21 June 2008

The Great Canadian Adventure – Part 2: Gypsumville and Salt Springs

Posted by Ryan Anderson

After our trip to the mine tailings, we headed to the remains of an ancient 40 km impact crater. The crater is totally invisible, but the rocks tell the story plain as day. Our first stop was just outside the town of Gypsumville. We drove through swampy, bumpy back roads into the middle of nowhere and stopped next to an unassuming patch of rock and gravel.

At first it didn’t look like much, but then we noticed that the rocks were all mismatched. Almost a dozen different types of rock were all jumbled together. More importantly, they were mostly igneous rocks from deep down in the earth. We were standing on the remains of the crater’s central uplift: a mountain formed when the rock of the earth’s crust rebounded from the huge impact.

After picking up some samples we drove into Gypsumville itself and stopped at a gravel pit near town. In the pit, the rocks looked almost like rust-colored cement: pebbles and rocks of all types, fused together into semi-coherent layers. Rocks like this are called breccias and are common in large impacts. The ones we looked at were formed as near-molten debris collapsed back down the wall of the newly formed crater.

Finally we drove to the Gypsum mine. The ancient crater acted as a basin to catch water, which then evaporated, leaving huge gypsum (calcium sulfate) deposits. Here is a chunk of gypsum crystals that I just picked up off the ground:

The day after Gypsumville we visited a patch of dead, orange soil in the middle of the forest that was at first glance similar to the mine tailings site. But this time it was natural. We were at a salt spring, where water containing salt and iron oozes from the ground, killing the plantlife, staining the rocks red, and providing an abode for mats of bacteria and algae.

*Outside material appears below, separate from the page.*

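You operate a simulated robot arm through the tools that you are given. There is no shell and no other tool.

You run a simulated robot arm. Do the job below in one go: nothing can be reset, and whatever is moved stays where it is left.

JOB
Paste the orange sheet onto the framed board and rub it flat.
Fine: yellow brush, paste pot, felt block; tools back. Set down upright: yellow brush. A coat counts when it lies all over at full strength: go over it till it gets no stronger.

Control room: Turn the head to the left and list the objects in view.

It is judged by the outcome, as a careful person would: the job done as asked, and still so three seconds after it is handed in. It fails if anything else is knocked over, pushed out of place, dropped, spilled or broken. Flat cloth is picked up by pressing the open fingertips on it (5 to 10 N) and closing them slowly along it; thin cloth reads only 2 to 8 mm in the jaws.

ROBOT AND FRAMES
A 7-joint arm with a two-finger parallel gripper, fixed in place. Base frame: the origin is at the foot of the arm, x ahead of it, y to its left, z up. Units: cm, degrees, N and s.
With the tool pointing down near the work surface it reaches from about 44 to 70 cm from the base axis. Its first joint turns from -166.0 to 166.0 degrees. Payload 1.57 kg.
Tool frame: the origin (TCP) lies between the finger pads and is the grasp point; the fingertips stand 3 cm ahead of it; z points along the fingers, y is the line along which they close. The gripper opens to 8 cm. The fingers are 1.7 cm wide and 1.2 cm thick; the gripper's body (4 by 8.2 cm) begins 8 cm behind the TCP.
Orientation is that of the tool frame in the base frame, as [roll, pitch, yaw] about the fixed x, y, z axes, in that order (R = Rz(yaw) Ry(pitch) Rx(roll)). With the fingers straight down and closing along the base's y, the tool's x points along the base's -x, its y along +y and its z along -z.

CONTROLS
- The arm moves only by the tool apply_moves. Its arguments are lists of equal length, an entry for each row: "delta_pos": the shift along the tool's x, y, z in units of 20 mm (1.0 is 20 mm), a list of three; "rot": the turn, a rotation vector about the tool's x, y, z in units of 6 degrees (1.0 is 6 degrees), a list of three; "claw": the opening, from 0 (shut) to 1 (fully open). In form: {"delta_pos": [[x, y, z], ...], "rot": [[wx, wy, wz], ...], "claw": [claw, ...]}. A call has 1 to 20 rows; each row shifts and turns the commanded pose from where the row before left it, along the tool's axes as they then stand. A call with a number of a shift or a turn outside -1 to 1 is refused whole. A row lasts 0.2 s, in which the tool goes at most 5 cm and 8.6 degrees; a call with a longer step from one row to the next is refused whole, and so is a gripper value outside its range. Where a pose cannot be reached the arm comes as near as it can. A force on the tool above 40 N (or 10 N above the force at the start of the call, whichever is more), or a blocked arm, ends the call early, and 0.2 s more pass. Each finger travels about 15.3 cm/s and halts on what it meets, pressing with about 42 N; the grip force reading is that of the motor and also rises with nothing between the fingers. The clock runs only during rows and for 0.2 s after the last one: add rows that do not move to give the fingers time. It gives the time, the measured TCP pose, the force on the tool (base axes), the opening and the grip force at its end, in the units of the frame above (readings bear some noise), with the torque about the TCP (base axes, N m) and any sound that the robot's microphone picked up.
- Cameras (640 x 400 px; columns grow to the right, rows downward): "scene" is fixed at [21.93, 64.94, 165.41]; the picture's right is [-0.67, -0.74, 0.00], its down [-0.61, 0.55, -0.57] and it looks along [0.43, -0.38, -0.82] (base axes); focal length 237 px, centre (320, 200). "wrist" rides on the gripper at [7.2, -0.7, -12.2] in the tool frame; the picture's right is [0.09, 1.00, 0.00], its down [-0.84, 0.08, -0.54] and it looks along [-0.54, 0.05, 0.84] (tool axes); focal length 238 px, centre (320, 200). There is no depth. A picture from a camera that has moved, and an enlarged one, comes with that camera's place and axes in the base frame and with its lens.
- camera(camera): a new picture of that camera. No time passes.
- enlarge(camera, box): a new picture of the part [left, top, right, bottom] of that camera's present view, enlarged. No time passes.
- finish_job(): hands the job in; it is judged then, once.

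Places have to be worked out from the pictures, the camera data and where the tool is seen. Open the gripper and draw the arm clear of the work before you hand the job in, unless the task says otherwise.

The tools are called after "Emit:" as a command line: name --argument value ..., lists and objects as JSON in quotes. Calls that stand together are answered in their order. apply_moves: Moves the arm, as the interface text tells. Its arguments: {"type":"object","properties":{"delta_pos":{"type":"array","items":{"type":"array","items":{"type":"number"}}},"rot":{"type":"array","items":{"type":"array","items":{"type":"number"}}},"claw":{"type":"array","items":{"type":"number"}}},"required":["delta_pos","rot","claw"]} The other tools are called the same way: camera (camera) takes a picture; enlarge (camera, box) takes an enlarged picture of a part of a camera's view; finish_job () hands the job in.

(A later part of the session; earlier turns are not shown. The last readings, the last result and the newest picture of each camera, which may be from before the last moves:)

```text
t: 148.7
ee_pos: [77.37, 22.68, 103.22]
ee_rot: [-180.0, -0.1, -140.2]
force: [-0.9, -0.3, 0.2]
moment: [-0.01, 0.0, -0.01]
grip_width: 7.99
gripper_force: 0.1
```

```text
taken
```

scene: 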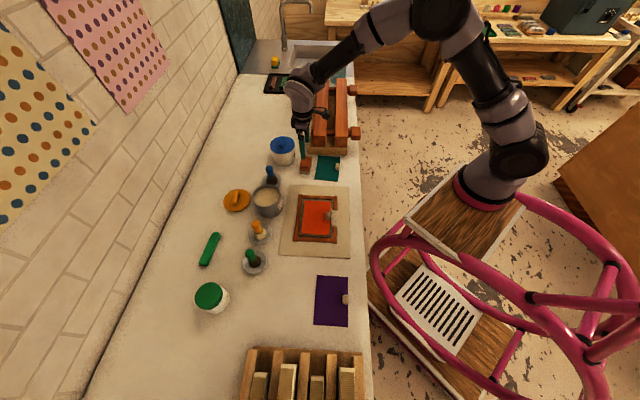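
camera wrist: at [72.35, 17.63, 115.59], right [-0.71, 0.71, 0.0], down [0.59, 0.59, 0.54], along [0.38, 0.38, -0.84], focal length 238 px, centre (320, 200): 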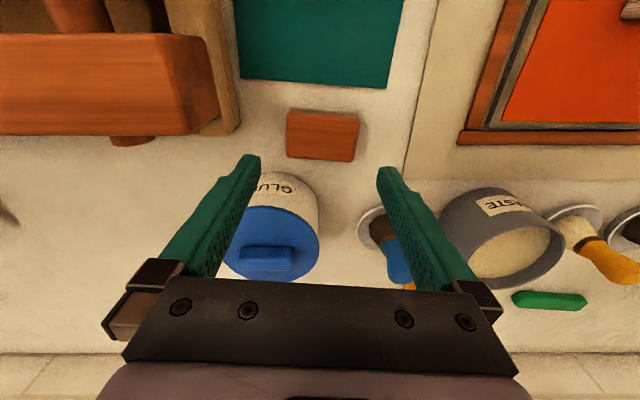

Other than being all-around cool, this site is also interesting because the iron deposited by the springs almost totally masks the spectrum of the underlying carbonate rocks. One of the big mysteries in Mars science is how the climate changed, and if Mars once had a CO2 atmosphere, you might expect to find carbonates. However, very few carbonates have been found on Mars. The salt springs showed that just a little bit of iron is enough to hide their presence.

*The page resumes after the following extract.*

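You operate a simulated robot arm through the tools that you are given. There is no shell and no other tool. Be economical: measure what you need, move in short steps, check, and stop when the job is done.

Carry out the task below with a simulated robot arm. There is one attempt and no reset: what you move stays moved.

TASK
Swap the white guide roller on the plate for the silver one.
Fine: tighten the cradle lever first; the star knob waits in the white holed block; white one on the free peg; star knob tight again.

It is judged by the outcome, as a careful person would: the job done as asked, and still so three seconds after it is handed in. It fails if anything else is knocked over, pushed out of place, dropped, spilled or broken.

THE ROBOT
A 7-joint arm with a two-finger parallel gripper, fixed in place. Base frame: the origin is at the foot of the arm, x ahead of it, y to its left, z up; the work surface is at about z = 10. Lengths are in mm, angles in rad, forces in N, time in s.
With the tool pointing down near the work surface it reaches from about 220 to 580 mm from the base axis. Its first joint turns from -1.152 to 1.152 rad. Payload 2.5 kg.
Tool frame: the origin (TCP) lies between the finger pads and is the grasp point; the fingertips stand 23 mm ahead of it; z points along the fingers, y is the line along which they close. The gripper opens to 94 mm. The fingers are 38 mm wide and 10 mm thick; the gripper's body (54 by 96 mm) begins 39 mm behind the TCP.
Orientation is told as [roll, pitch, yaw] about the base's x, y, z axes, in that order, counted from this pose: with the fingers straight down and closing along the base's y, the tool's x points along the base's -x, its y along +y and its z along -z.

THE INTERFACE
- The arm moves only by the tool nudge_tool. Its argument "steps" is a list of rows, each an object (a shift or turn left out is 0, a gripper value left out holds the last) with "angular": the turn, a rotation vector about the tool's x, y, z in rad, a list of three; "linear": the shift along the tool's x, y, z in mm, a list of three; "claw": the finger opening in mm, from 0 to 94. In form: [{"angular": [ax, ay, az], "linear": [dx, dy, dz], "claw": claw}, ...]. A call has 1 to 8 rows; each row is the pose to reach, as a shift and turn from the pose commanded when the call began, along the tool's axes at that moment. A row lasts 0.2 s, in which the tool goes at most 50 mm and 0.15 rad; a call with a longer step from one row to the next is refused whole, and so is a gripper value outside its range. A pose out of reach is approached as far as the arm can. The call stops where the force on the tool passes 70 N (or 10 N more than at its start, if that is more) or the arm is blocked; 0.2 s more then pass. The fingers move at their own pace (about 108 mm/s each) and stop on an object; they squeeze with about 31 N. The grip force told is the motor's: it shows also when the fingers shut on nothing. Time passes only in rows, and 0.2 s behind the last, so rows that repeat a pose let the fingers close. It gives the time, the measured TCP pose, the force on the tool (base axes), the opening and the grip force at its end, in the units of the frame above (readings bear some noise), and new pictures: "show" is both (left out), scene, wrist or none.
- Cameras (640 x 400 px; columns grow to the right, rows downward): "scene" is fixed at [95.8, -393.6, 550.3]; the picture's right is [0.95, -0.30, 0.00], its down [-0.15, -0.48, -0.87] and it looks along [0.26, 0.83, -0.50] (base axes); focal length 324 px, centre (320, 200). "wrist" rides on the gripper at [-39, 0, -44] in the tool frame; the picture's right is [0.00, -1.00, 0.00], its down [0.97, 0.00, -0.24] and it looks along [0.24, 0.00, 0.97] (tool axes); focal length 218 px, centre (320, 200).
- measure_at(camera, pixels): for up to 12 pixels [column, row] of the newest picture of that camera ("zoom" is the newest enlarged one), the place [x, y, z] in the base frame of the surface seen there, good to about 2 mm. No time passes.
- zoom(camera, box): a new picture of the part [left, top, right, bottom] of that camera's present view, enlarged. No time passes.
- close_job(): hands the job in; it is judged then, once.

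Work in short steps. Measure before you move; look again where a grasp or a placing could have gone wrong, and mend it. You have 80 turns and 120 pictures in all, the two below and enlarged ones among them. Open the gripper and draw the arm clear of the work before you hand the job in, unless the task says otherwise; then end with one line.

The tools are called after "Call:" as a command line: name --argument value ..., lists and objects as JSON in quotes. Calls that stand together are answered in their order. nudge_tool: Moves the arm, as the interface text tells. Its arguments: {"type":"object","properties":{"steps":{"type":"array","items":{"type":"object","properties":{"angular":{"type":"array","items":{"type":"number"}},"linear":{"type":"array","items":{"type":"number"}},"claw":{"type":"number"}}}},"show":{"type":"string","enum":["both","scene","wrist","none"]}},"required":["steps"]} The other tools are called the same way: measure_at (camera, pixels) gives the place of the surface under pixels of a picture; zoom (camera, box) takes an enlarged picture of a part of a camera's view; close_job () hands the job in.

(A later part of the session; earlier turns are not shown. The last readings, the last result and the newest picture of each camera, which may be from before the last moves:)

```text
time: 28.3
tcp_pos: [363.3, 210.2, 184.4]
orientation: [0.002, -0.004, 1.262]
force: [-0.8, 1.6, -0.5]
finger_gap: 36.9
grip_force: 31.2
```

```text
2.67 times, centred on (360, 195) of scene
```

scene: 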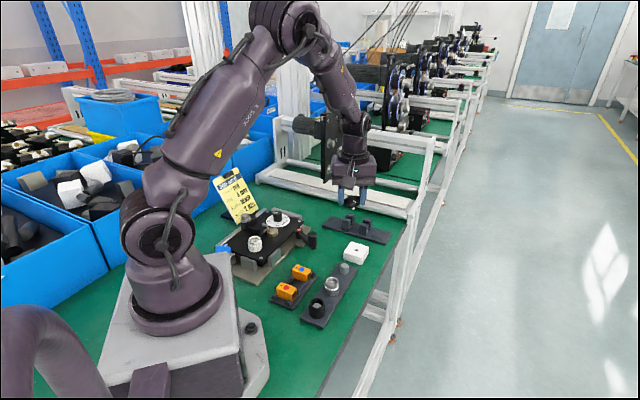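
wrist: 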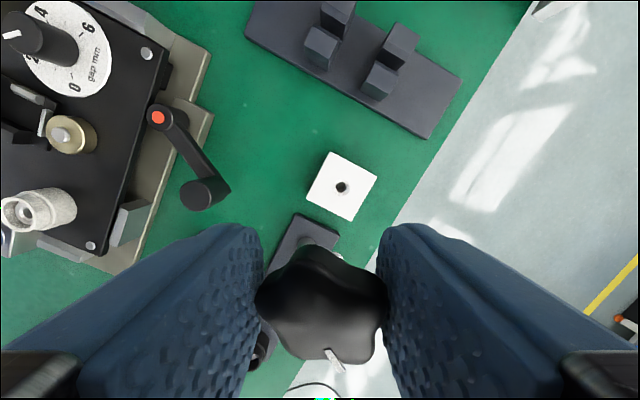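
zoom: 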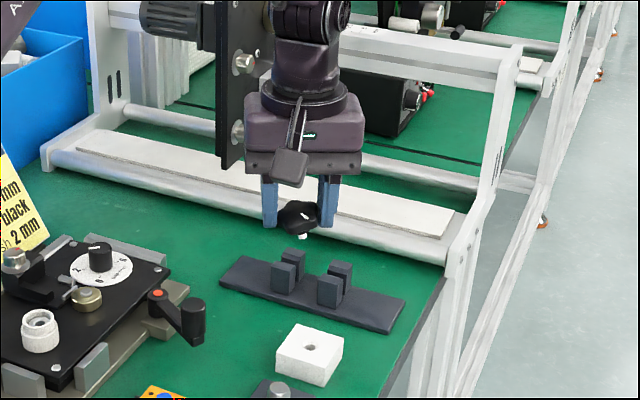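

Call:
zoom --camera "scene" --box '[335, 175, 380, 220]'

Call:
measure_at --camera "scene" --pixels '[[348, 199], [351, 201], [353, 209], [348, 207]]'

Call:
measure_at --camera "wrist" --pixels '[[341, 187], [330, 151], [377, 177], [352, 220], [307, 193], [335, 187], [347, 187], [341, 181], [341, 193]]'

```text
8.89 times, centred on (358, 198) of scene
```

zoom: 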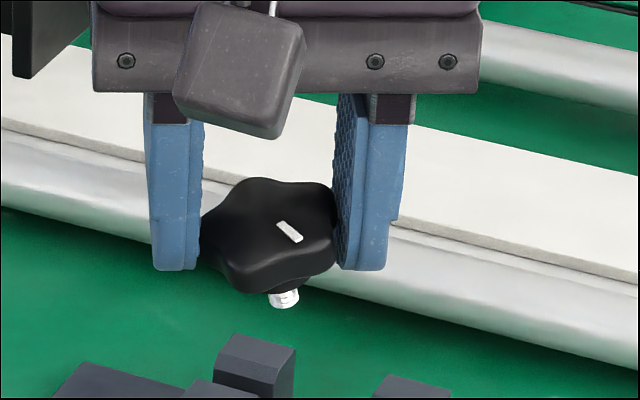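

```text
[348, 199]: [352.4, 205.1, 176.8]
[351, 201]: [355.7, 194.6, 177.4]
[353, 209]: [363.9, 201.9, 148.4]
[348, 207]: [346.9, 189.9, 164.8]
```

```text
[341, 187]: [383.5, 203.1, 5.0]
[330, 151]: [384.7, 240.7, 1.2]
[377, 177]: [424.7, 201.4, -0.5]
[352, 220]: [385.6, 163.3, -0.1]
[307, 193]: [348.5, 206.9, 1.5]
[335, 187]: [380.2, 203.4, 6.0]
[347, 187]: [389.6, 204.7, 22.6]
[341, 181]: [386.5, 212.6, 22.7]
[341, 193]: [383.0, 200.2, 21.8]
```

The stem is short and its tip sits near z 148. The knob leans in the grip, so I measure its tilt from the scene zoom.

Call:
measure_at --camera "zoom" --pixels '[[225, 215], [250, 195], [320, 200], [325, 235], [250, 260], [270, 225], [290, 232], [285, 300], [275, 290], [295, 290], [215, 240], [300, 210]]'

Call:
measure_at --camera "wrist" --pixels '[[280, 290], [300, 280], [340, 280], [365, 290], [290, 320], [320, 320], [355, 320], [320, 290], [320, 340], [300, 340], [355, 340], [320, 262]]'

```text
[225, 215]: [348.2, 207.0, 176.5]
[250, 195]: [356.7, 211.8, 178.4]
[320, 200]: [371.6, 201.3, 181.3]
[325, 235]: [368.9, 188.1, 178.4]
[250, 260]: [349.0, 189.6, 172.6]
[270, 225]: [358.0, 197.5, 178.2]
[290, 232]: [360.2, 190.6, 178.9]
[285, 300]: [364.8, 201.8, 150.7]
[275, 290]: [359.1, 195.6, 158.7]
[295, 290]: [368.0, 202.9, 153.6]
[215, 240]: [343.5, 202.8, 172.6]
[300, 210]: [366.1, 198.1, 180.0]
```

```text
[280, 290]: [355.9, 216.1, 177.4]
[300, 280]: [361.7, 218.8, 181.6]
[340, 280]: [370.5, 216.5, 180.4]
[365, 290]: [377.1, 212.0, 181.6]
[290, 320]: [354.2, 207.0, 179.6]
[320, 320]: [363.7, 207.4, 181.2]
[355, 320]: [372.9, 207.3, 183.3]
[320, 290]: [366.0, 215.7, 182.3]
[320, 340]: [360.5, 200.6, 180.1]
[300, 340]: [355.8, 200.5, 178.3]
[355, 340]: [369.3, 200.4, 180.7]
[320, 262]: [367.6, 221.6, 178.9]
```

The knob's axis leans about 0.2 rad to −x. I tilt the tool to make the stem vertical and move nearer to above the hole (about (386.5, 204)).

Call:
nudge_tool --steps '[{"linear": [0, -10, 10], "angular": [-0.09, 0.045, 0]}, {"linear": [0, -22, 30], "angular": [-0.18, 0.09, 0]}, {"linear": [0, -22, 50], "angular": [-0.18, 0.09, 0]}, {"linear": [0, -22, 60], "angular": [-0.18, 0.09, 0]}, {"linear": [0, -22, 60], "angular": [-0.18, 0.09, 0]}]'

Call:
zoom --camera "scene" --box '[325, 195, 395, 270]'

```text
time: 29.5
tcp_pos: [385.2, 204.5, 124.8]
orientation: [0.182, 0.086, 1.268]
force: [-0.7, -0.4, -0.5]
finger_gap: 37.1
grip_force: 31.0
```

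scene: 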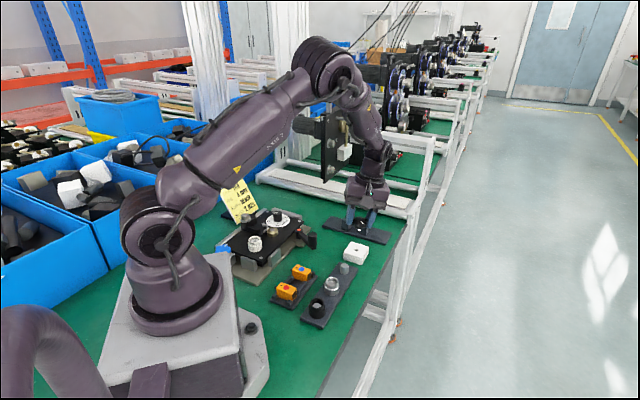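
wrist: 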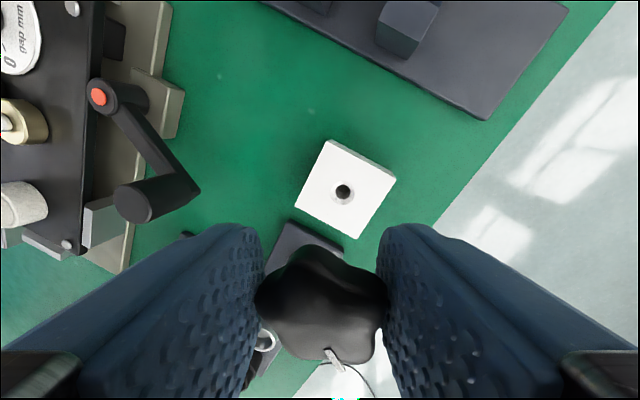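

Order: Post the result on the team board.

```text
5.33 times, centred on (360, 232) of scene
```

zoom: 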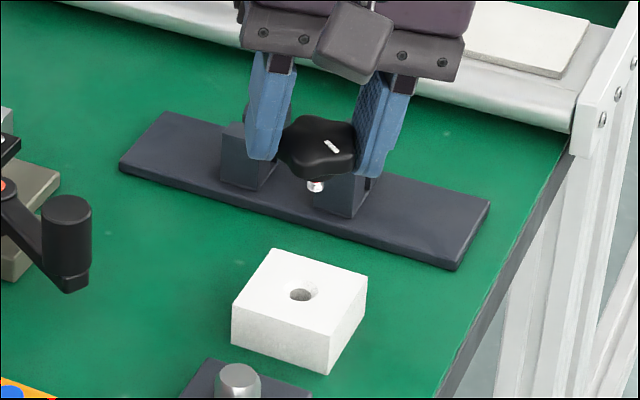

After the salt springs, our final stop was a nearby limestone quarry. In the quarry, we could see “fossilized” salt springs in cross section.

Portions of the wall showed tunnels in the limestone stained with iron, just like the salt springs, and the minerals nearby were specially interesting: clays and silica, two minerals indicative of water and found on Mars by the rovers and orbiters.

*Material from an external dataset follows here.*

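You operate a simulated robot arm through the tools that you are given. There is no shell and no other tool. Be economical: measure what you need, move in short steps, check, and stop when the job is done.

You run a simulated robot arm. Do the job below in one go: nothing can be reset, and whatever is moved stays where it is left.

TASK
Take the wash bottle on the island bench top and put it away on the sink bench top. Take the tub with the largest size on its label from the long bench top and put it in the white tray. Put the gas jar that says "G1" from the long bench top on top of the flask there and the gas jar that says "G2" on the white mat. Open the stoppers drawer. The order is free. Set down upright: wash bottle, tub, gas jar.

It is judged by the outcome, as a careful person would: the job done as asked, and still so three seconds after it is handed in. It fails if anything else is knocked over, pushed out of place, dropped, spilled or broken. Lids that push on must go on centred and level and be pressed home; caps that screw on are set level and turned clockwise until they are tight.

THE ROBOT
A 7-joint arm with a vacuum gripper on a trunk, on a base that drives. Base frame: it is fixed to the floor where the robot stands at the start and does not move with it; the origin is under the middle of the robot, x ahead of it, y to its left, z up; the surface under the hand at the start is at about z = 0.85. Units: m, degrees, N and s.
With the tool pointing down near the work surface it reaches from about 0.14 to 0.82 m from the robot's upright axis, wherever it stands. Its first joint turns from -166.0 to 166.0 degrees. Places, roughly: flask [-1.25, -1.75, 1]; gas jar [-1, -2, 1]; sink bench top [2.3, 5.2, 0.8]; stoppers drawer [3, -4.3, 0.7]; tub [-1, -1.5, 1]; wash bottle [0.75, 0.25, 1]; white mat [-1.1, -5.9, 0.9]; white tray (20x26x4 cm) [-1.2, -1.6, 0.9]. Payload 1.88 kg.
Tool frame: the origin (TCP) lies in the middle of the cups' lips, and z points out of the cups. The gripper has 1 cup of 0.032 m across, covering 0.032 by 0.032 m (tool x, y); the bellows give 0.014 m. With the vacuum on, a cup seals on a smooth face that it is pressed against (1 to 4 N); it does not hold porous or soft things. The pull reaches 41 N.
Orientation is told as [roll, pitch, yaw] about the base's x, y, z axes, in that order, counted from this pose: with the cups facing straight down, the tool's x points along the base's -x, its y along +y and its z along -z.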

Here Melissa is gathering some silica sinters for her research. The greenish-gray stuff is clay, and the rounded, reddish tube at the edge of the rocks, going into the water, is a well-preserved spring “chimney”.

And so, we come to the end of the Great Canadian Adventure. Among other things, I learned that Manitoba is very flat, has a very healthy insect and arachnid population, and is huge. We clocked more than 2000 kilometers driving all over the place on this trip.

You would think that I would have had enough driving and time spent donating blood to the local insect population, but you would be wrong. Yesterday I drove from New York to Michigan, and today I will be leaving for Michigan’s upper peninsula with my family. I will be entirely cut off from the internet, so this will be my last post for a week or so. Keep checking back, though. Briony and Melissa may have some blog posts up their sleeves.